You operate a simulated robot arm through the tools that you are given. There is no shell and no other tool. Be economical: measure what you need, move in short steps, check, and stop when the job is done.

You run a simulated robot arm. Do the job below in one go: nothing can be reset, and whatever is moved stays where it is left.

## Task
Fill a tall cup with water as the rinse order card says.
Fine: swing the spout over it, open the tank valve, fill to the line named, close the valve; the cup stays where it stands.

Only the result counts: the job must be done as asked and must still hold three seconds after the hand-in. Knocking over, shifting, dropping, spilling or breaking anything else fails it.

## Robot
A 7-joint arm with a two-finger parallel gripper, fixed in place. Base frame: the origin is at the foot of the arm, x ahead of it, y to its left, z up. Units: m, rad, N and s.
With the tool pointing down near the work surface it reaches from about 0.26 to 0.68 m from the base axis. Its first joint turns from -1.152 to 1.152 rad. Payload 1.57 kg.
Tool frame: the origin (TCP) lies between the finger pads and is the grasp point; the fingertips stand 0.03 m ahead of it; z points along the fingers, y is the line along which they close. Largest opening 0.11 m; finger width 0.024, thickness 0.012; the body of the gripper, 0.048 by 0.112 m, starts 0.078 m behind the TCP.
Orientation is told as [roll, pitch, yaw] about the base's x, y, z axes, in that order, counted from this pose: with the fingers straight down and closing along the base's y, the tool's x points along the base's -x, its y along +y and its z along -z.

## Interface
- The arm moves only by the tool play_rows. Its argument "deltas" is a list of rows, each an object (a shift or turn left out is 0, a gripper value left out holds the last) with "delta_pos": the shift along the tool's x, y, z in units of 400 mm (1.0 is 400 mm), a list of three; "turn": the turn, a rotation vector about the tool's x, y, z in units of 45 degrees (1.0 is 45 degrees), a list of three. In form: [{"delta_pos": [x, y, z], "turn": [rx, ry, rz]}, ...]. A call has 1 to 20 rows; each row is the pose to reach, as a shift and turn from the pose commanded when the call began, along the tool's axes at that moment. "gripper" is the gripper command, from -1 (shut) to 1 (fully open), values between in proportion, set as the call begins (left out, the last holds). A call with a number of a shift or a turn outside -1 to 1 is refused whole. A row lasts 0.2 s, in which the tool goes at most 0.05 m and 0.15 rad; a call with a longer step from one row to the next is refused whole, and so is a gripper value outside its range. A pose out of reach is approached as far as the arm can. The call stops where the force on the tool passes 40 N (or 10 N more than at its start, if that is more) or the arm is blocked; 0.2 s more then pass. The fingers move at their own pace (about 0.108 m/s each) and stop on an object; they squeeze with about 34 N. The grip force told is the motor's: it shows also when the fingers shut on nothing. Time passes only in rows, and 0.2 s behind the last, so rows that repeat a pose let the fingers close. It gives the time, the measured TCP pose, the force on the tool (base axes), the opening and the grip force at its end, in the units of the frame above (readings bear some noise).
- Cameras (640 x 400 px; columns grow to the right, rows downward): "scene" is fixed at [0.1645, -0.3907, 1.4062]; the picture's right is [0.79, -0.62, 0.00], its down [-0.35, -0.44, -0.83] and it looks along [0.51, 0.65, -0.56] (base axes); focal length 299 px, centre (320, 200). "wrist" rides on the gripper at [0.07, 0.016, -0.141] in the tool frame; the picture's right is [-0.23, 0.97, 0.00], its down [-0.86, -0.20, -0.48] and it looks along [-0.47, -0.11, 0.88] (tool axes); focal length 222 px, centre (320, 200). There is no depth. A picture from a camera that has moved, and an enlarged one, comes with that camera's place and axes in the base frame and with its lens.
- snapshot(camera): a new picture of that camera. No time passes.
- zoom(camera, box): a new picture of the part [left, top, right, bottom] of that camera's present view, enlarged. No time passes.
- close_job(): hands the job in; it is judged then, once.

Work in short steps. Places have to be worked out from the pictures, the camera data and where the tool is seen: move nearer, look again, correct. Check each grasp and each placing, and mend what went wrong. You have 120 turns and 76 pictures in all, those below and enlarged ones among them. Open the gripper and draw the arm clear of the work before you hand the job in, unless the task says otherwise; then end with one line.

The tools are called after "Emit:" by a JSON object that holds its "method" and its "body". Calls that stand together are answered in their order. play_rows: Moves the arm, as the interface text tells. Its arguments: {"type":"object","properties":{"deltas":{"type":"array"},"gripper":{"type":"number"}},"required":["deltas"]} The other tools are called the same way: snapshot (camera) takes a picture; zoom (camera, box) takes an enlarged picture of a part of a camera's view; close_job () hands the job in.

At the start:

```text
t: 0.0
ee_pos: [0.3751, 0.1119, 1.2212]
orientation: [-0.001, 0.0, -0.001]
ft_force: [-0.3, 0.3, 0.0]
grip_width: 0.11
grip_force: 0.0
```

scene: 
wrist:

* **Exercise objective**: Print only the run of lines that begins with the line containing "A 7-joint arm" and ends with the line containing "## Interface", both included, exactly as they read.

* **Output for this task**:
A 7-joint arm with a two-finger parallel gripper, fixed in place. Base frame: the origin is at the foot of the arm, x ahead of it, y to its left, z up. Units: m, rad, N and s.
With the tool pointing down near the work surface it reaches from about 0.26 to 0.68 m from the base axis. Its first joint turns from -1.152 to 1.152 rad. Payload 1.57 kg.
Tool frame: the origin (TCP) lies between the finger pads and is the grasp point; the fingertips stand 0.03 m ahead of it; z points along the fingers, y is the line along which they close. Largest opening 0.11 m; finger width 0.024, thickness 0.012; the body of the gripper, 0.048 by 0.112 m, starts 0.078 m behind the TCP.
Orientation is told as [roll, pitch, yaw] about the base's x, y, z axes, in that order, counted from this pose: with the fingers straight down and closing along the base's y, the tool's x points along the base's -x, its y along +y and its z along -z.

## Interface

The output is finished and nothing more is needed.